Santa Fe County Sheriff Adan Mendoza told the Santa Fe New Mexican that the couple, whose bodies were found Wednesday afternoon, had died along with their dog.
He did not disclose a cause of death or say when they might have died, but Mendoza did say there is no immediate indication of foul play. Hackman, 95, and Arakawa, 64, were found during a welfare check after a neighbor had become concerned about their wellbeing, Santa Fe County Sheriff’s Public Information Officer Denise Avila told ABC News.

“This is an active investigation - however, at this time we do not believe that foul play was a factor,” Mendoza reiterated in a statement to the BBC. “All I can say is that we’re in the middle of a preliminary death investigation, waiting on approval of a search warrant.”
The couple, who had been married for 34 years, lived in Sunset Trail, Mendoza said.
Born in 1930, Hackman was one of the most accomplished screen actors of the later part of the 20th century. He was a two-time Academy Award winner and five-time nominee, taking home the awards for best actor for The French Connection and best supporting actor for Unforgiven.
He joined the Marines at age 16 and served nearly 5 years in China, Japan and Hawaii before enrolling at the University of Illinois to study journalism and television production. But in 1956 he decided to pursue his long-time dream of becoming an actor and enrolled in the Pasadena Playhouse in California, he told Inside the Actors Studio in 2001. There he befriended Dustin Hoffman, and the two moved to New York, where they lived with Robert Duvall and chased roles.

After working for years as a struggling actor on screen and television, Hackman’s big break on Broadway came in 1964’s Any Wednesday, which later led to his star-making turn in the 1967 film Bonnie and Clyde.
Although he didn’t have the typical movie star good looks, he was an adept character actor who could inhabit a wide range of roles. He played a big-budget villain in Superman, an inspirational small-town basketball coach in Hoosiers, and an eccentric patriarch in The Royal Tenenbaums.
Arakawa was a classical pianist from Hawaii. She and Hackman began dating in the mid-1980s after meeting at a gym in California, where Arakawa was working part-time while pursuing her music career, according to People magazine. Hackman had been married to his first wife, Faye Maltese, from 1956 to 1986, though he later clarified he didn’t leave her for Arakawa.

By 1990, Hackman and Arakawa were sharing a home in Santa Fe, and the following year, they married. Arakawa became a stepmother to Hackman’s three children with Maltese.

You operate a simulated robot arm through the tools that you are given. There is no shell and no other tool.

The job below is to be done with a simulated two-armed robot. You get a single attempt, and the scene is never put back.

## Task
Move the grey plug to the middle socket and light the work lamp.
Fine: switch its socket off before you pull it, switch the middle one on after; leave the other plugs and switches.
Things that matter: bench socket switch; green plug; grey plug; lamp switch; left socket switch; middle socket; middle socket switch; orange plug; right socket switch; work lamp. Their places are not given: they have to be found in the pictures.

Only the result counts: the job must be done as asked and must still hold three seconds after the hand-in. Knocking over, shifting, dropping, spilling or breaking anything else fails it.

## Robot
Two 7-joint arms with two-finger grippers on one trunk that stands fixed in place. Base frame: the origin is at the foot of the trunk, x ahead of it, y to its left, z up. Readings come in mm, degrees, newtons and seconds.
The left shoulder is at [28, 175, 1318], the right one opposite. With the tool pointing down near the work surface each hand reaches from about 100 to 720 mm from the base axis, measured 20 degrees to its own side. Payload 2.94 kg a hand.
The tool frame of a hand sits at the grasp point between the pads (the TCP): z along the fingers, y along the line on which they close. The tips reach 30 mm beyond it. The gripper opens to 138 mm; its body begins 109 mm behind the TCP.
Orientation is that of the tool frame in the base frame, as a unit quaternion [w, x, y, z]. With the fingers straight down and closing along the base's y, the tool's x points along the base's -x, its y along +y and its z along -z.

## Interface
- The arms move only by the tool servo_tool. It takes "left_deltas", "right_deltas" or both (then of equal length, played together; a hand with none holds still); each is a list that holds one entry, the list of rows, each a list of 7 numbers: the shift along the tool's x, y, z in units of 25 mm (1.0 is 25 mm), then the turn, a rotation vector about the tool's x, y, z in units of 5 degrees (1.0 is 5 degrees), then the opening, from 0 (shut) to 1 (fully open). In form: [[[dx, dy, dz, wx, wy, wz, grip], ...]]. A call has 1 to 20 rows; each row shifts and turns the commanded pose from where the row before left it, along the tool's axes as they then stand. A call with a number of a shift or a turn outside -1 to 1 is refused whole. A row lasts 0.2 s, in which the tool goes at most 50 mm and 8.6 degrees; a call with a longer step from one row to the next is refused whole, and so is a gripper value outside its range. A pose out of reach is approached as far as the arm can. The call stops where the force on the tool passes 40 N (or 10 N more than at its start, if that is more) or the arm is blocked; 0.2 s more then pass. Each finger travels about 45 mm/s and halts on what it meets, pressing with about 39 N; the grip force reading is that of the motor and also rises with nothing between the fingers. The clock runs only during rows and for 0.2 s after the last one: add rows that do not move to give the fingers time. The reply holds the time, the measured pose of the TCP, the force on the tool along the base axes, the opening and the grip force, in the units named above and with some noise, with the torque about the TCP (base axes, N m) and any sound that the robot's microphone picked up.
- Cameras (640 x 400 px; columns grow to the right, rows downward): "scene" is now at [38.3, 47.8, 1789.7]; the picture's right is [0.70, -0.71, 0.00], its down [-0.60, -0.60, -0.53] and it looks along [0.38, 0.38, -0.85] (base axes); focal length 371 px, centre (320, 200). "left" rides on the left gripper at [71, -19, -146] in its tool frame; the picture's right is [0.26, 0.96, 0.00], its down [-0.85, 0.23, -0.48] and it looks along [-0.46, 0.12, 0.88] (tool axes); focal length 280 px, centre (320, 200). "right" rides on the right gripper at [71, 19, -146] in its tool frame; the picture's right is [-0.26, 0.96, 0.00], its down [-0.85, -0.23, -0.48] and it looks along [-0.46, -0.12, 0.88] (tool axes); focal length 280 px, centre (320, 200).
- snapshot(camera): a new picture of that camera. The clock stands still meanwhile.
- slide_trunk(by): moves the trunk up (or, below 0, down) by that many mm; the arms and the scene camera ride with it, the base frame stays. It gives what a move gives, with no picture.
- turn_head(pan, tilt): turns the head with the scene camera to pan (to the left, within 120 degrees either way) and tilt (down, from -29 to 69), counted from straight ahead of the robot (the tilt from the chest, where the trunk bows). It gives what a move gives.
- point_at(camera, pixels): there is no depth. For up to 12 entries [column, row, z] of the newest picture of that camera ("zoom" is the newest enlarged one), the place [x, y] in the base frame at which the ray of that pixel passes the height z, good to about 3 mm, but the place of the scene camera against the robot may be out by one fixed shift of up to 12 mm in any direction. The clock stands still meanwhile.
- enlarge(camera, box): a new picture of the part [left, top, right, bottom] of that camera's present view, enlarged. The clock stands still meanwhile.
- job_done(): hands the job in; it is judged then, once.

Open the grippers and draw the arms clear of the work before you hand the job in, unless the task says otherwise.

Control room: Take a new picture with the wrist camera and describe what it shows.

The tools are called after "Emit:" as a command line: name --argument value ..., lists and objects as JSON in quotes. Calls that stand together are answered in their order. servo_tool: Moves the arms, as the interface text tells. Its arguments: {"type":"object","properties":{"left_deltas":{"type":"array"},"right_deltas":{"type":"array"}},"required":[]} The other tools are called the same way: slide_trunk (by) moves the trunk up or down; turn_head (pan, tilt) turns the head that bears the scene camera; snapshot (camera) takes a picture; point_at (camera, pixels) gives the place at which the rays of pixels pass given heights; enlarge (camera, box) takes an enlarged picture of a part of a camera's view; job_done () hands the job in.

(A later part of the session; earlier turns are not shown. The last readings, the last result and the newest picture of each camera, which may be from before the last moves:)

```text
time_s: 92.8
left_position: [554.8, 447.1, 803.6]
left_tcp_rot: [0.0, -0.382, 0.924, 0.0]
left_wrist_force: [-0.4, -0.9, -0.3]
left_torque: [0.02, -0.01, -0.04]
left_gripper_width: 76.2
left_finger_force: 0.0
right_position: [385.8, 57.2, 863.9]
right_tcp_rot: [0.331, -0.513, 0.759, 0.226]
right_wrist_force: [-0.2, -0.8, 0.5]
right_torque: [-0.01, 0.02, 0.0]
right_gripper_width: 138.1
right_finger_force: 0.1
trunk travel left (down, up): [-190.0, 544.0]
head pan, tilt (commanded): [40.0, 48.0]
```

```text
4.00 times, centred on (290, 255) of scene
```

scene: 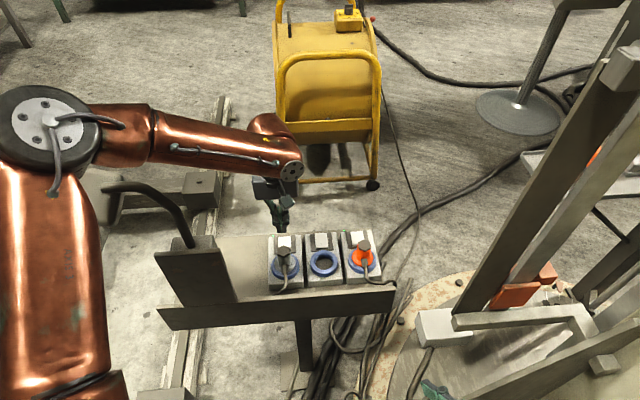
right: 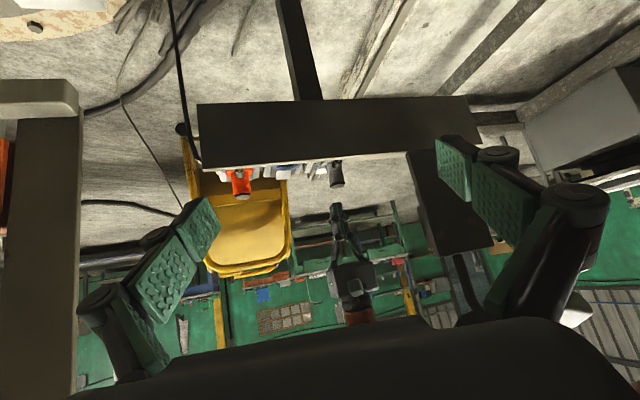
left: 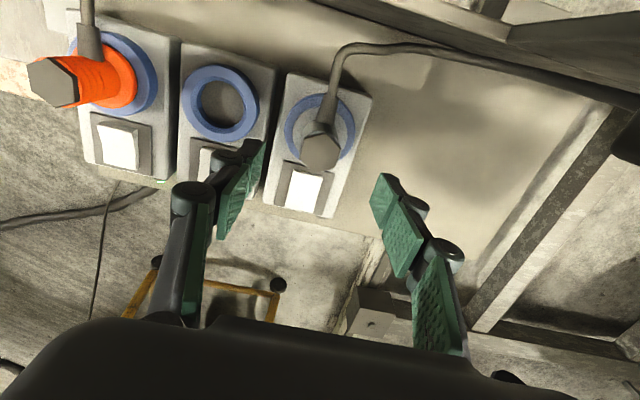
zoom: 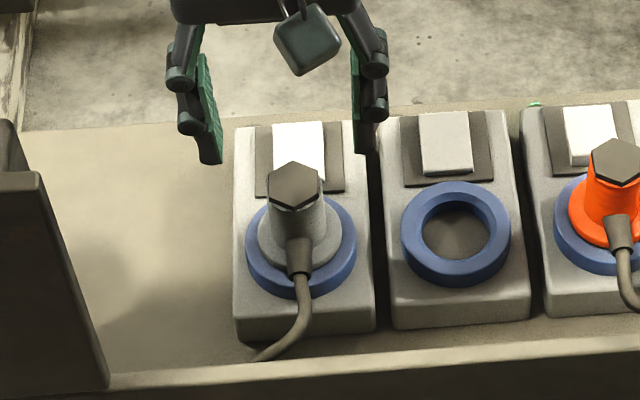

According to Hackman’s author bio at Simon and Schuster, the couple had two German shepherds.
Hackman retired from acting in the early 2000s because he suffered from heart problems, he told Reuters, and later pivoted to writing.
Arakawa helped him hone his style through “unwavering, specific read-throughs,” he told the podcast Writer’s Bone in 2014. The couple was extremely private and appreciated that they could live their lives free from gossip and intrusion in Santa Fe, according to People.